By Luke BujarskiAt last week’s IQPC’s Shared Service and Outsourcing Summit in Panama City, Panama, the most popular people at the conference were the corporate buyers weighing in on BPO vs. owned centers and whether to take established captives and merge them with third-party providers.
The big question we came away with: who is closing whom?
The path walked by these decision makers seemed to evoke the central question of buy vs. build tackled in this interview with KPMG’s David Kane last year. The challenge we saw in Panama and detailed in the article remains focused on what buyers are ultimately looking to achieve.

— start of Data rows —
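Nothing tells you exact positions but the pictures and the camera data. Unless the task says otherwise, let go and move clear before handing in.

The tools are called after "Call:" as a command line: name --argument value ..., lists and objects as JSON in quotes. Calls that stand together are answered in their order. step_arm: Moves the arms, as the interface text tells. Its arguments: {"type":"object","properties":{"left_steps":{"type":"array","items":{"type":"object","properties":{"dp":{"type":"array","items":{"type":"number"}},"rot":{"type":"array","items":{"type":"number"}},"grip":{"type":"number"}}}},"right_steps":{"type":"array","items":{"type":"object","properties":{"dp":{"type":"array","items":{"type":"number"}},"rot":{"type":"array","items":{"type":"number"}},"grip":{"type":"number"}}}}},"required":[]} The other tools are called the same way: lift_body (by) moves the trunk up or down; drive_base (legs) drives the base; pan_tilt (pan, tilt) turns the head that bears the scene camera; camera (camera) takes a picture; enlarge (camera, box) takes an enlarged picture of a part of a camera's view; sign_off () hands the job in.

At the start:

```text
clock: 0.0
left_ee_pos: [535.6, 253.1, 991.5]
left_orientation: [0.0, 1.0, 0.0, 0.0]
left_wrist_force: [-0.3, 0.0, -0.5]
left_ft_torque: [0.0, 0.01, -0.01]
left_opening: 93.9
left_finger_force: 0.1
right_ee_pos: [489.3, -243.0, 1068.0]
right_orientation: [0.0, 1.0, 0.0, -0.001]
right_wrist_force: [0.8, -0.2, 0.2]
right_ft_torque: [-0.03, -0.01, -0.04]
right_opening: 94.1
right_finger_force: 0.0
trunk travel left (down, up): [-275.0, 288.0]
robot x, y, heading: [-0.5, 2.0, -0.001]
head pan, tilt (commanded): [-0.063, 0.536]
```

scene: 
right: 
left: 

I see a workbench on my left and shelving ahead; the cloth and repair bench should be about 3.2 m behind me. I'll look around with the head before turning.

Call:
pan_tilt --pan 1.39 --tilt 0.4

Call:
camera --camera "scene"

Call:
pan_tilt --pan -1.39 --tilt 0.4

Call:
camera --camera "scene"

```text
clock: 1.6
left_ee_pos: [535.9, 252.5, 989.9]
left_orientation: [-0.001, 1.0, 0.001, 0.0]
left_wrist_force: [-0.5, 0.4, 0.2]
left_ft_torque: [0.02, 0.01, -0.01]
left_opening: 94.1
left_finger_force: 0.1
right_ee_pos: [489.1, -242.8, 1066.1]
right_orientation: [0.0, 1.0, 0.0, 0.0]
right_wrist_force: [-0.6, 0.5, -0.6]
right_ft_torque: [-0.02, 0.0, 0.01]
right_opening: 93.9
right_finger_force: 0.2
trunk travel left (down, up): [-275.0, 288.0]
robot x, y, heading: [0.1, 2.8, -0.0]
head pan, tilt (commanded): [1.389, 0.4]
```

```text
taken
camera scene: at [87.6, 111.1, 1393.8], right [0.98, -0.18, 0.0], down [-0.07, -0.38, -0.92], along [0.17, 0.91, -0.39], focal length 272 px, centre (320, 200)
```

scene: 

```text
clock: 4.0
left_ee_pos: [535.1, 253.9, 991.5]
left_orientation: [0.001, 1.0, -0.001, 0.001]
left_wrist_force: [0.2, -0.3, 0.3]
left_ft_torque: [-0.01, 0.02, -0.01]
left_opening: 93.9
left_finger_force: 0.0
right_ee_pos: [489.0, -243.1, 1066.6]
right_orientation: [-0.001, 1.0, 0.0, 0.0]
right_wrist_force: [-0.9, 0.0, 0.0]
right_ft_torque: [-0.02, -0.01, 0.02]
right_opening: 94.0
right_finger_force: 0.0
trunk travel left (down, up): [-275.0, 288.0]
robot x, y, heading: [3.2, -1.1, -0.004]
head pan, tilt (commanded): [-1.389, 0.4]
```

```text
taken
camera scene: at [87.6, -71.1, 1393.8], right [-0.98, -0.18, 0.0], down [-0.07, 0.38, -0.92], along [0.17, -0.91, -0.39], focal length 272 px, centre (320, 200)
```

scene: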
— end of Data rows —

Helping to guide buyers through this maze of operational excellence in Panama were multinational vendors with integrated consulting and services. However, there was a palpable sense that the homegrown shared-service centers also want in on the action.
Colombia’s Carvajal Technology & Services, born from Grupo Carvajal shared services division, has broken through to the profit center side of the equation by officially sponsoring the summit. But apparently they are not the only locals jockeying for position to service external clients. Speaking with companies like TACA airlines with two SSCs, one in El Salvador and one in Costa Rica, they are also toying with the possibility of hanging out a shingle later down the road. In discussions recently at ProNicaragua’s Investment Forum, representatives from British American Tobacco with service centers in Costa Rica have also begun looking at a client-aligned model.
Whether this activity will ignite another wave of captive spin-offs following suit with TCS, Wipro, and Infosys is yet to be seen. Speaking with Capgemini’s VP of business development Felix Massun, it’s obvious that the BPO market here is moving at a frantic pace. According to Massun, Bimbo and Telefonica also have very mature shared service operations in Latin America, and could be ready to throw in their hats within the next three to five years. While there was no explicit confirmation from Massun on Bimbo and Telefonica, it’s not out of the question.
But the overall vibe here is that of collaboration and not competition. From location analysis summarized by Chazey Partners, business parks with CIT Sinaloa and Zona Franca Bogota , to process automation software from Readsoft, Latam’s shared services have plenty of work ahead of them.
Massun from Capgemini, also a native Argentine, mentioned that “the markets we see here today will be unrecognizable 10 years from now. Things are changing very rapidly.” This makes it difficult for all parties involved to plan ahead. He also expressed doubts about a homegrown BPO market coming out of Latin America. “Everyone these days is focusing on their core business, which doesn’t leave much time for branching out.”
The fate of LatAm’s homegrown BPO sector is as much in the hands of SSC managers, as it is with corporate HQ. Communicating strategy with leadership and building support for expanded shared services has been a huge topic of conversation at the summit.